_Task to complete_.
Reproduce the entries below in full, word for word.
-- Begin Data --
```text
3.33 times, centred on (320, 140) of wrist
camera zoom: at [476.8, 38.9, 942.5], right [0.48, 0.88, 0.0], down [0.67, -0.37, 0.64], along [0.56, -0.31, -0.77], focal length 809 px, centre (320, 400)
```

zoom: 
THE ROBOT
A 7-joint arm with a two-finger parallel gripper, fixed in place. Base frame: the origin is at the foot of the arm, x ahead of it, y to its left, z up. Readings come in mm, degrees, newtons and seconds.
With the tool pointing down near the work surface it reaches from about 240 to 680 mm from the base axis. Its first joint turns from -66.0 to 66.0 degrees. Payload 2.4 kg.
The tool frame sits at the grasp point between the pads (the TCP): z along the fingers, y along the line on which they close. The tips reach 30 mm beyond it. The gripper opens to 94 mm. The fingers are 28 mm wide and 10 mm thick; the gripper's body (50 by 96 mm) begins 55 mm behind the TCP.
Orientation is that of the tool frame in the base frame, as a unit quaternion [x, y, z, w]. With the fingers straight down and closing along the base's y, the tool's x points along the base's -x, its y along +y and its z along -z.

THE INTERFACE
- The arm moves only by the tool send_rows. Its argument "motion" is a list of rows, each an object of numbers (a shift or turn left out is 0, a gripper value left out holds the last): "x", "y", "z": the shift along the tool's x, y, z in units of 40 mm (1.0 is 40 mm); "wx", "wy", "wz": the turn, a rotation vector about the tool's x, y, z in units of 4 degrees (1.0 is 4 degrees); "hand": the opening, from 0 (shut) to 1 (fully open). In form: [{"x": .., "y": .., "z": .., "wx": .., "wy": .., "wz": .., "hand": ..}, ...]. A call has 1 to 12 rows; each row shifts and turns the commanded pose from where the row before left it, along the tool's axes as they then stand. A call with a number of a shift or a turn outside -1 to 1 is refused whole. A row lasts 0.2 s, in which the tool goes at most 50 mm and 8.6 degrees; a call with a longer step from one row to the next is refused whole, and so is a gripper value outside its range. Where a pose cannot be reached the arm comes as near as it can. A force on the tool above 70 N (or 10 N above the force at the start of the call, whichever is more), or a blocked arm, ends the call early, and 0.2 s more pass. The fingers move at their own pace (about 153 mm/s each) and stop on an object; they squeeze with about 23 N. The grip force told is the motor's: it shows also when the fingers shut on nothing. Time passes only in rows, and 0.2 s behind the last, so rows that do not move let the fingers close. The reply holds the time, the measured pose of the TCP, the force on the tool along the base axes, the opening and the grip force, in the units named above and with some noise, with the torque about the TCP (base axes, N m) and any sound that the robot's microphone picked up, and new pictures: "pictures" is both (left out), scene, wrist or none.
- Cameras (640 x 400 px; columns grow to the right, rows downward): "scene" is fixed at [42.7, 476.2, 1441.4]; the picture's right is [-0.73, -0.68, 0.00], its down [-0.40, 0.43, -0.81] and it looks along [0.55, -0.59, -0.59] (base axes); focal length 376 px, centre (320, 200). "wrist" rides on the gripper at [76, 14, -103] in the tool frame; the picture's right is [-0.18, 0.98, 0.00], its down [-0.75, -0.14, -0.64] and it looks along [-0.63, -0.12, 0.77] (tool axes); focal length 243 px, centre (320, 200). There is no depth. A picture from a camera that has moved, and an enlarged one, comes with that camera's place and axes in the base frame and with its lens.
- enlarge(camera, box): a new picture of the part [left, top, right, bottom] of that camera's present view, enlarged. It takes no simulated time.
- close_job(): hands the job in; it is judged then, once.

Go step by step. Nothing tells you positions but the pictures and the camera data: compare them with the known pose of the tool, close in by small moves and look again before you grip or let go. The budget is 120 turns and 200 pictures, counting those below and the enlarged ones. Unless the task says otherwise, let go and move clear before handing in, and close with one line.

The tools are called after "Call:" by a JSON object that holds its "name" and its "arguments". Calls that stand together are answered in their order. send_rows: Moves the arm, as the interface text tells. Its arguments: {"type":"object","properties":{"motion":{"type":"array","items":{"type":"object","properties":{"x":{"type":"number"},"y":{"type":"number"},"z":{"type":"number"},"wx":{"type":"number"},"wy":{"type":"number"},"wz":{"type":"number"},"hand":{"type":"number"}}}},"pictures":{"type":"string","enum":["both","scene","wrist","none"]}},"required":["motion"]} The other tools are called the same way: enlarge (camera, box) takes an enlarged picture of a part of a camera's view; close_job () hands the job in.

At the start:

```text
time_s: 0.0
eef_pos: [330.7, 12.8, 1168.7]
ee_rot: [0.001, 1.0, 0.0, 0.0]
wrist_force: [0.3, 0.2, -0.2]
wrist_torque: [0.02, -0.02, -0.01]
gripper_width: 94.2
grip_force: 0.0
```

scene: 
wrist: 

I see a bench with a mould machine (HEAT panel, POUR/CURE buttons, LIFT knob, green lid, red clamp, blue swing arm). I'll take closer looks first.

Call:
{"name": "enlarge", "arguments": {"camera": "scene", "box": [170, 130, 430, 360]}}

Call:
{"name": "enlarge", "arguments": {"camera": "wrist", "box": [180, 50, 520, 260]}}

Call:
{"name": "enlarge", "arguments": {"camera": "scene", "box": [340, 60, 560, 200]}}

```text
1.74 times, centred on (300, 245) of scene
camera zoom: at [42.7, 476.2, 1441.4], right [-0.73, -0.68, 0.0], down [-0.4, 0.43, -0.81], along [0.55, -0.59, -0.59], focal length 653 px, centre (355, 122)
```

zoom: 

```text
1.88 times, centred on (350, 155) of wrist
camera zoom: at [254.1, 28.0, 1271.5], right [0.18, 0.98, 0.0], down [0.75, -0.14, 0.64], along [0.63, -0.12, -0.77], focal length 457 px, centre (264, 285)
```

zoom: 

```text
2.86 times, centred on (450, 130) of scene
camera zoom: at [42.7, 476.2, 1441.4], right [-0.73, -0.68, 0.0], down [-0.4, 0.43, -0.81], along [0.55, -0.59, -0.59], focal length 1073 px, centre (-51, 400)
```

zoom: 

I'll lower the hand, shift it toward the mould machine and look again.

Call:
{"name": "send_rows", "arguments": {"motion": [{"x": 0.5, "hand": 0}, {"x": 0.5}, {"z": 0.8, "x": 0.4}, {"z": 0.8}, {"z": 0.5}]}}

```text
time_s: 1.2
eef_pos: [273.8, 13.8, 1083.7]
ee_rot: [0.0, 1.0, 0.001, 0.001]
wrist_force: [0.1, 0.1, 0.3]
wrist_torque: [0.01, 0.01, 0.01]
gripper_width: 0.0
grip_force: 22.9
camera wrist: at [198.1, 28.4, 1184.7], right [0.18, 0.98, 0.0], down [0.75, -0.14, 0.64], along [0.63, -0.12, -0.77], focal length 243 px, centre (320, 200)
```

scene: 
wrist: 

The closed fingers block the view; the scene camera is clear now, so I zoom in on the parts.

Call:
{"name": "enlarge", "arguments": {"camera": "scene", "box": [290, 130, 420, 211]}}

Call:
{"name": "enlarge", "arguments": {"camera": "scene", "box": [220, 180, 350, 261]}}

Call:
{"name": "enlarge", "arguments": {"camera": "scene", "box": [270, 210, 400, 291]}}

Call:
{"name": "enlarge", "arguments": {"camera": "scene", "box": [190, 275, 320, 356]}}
-- End Data --
_Answer to this problem_.
```text
3.33 times, centred on (320, 140) of wrist
camera zoom: at [476.8, 38.9, 942.5], right [0.48, 0.88, 0.0], down [0.67, -0.37, 0.64], along [0.56, -0.31, -0.77], focal length 809 px, centre (320, 400)
```

zoom: 
THE ROBOT
A 7-joint arm with a two-finger parallel gripper, fixed in place. Base frame: the origin is at the foot of the arm, x ahead of it, y to its left, z up. Readings come in mm, degrees, newtons and seconds.
With the tool pointing down near the work surface it reaches from about 240 to 680 mm from the base axis. Its first joint turns from -66.0 to 66.0 degrees. Payload 2.4 kg.
The tool frame sits at the grasp point between the pads (the TCP): z along the fingers, y along the line on which they close. The tips reach 30 mm beyond it. The gripper opens to 94 mm. The fingers are 28 mm wide and 10 mm thick; the gripper's body (50 by 96 mm) begins 55 mm behind the TCP.
Orientation is that of the tool frame in the base frame, as a unit quaternion [x, y, z, w]. With the fingers straight down and closing along the base's y, the tool's x points along the base's -x, its y along +y and its z along -z.

THE INTERFACE
- The arm moves only by the tool send_rows. Its argument "motion" is a list of rows, each an object of numbers (a shift or turn left out is 0, a gripper value left out holds the last): "x", "y", "z": the shift along the tool's x, y, z in units of 40 mm (1.0 is 40 mm); "wx", "wy", "wz": the turn, a rotation vector about the tool's x, y, z in units of 4 degrees (1.0 is 4 degrees); "hand": the opening, from 0 (shut) to 1 (fully open). In form: [{"x": .., "y": .., "z": .., "wx": .., "wy": .., "wz": .., "hand": ..}, ...]. A call has 1 to 12 rows; each row shifts and turns the commanded pose from where the row before left it, along the tool's axes as they then stand. A call with a number of a shift or a turn outside -1 to 1 is refused whole. A row lasts 0.2 s, in which the tool goes at most 50 mm and 8.6 degrees; a call with a longer step from one row to the next is refused whole, and so is a gripper value outside its range. Where a pose cannot be reached the arm comes as near as it can. A force on the tool above 70 N (or 10 N above the force at the start of the call, whichever is more), or a blocked arm, ends the call early, and 0.2 s more pass. The fingers move at their own pace (about 153 mm/s each) and stop on an object; they squeeze with about 23 N. The grip force told is the motor's: it shows also when the fingers shut on nothing. Time passes only in rows, and 0.2 s behind the last, so rows that do not move let the fingers close. The reply holds the time, the measured pose of the TCP, the force on the tool along the base axes, the opening and the grip force, in the units named above and with some noise, with the torque about the TCP (base axes, N m) and any sound that the robot's microphone picked up, and new pictures: "pictures" is both (left out), scene, wrist or none.
- Cameras (640 x 400 px; columns grow to the right, rows downward): "scene" is fixed at [42.7, 476.2, 1441.4]; the picture's right is [-0.73, -0.68, 0.00], its down [-0.40, 0.43, -0.81] and it looks along [0.55, -0.59, -0.59] (base axes); focal length 376 px, centre (320, 200). "wrist" rides on the gripper at [76, 14, -103] in the tool frame; the picture's right is [-0.18, 0.98, 0.00], its down [-0.75, -0.14, -0.64] and it looks along [-0.63, -0.12, 0.77] (tool axes); focal length 243 px, centre (320, 200). There is no depth. A picture from a camera that has moved, and an enlarged one, comes with that camera's place and axes in the base frame and with its lens.
- enlarge(camera, box): a new picture of the part [left, top, right, bottom] of that camera's present view, enlarged. It takes no simulated time.
- close_job(): hands the job in; it is judged then, once.

Go step by step. Nothing tells you positions but the pictures and the camera data: compare them with the known pose of the tool, close in by small moves and look again before you grip or let go. The budget is 120 turns and 200 pictures, counting those below and the enlarged ones. Unless the task says otherwise, let go and move clear before handing in, and close with one line.

The tools are called after "Call:" by a JSON object that holds its "name" and its "arguments". Calls that stand together are answered in their order. send_rows: Moves the arm, as the interface text tells. Its arguments: {"type":"object","properties":{"motion":{"type":"array","items":{"type":"object","properties":{"x":{"type":"number"},"y":{"type":"number"},"z":{"type":"number"},"wx":{"type":"number"},"wy":{"type":"number"},"wz":{"type":"number"},"hand":{"type":"number"}}}},"pictures":{"type":"string","enum":["both","scene","wrist","none"]}},"required":["motion"]} The other tools are called the same way: enlarge (camera, box) takes an enlarged picture of a part of a camera's view; close_job () hands the job in.

At the start:

```text
time_s: 0.0
eef_pos: [330.7, 12.8, 1168.7]
ee_rot: [0.001, 1.0, 0.0, 0.0]
wrist_force: [0.3, 0.2, -0.2]
wrist_torque: [0.02, -0.02, -0.01]
gripper_width: 94.2
grip_force: 0.0
```

scene: 
wrist: 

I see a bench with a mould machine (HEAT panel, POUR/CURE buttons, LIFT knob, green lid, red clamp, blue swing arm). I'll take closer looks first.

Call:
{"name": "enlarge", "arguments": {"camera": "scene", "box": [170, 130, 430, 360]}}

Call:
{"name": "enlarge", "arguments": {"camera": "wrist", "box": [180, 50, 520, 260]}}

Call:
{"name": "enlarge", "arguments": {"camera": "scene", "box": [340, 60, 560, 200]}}

```text
1.74 times, centred on (300, 245) of scene
camera zoom: at [42.7, 476.2, 1441.4], right [-0.73, -0.68, 0.0], down [-0.4, 0.43, -0.81], along [0.55, -0.59, -0.59], focal length 653 px, centre (355, 122)
```

zoom: 

```text
1.88 times, centred on (350, 155) of wrist
camera zoom: at [254.1, 28.0, 1271.5], right [0.18, 0.98, 0.0], down [0.75, -0.14, 0.64], along [0.63, -0.12, -0.77], focal length 457 px, centre (264, 285)
```

zoom: 

```text
2.86 times, centred on (450, 130) of scene
camera zoom: at [42.7, 476.2, 1441.4], right [-0.73, -0.68, 0.0], down [-0.4, 0.43, -0.81], along [0.55, -0.59, -0.59], focal length 1073 px, centre (-51, 400)
```

zoom: 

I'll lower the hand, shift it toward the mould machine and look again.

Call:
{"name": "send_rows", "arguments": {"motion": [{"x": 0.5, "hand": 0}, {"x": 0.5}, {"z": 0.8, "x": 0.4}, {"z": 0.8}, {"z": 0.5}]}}

```text
time_s: 1.2
eef_pos: [273.8, 13.8, 1083.7]
ee_rot: [0.0, 1.0, 0.001, 0.001]
wrist_force: [0.1, 0.1, 0.3]
wrist_torque: [0.01, 0.01, 0.01]
gripper_width: 0.0
grip_force: 22.9
camera wrist: at [198.1, 28.4, 1184.7], right [0.18, 0.98, 0.0], down [0.75, -0.14, 0.64], along [0.63, -0.12, -0.77], focal length 243 px, centre (320, 200)
```

scene: 
wrist: 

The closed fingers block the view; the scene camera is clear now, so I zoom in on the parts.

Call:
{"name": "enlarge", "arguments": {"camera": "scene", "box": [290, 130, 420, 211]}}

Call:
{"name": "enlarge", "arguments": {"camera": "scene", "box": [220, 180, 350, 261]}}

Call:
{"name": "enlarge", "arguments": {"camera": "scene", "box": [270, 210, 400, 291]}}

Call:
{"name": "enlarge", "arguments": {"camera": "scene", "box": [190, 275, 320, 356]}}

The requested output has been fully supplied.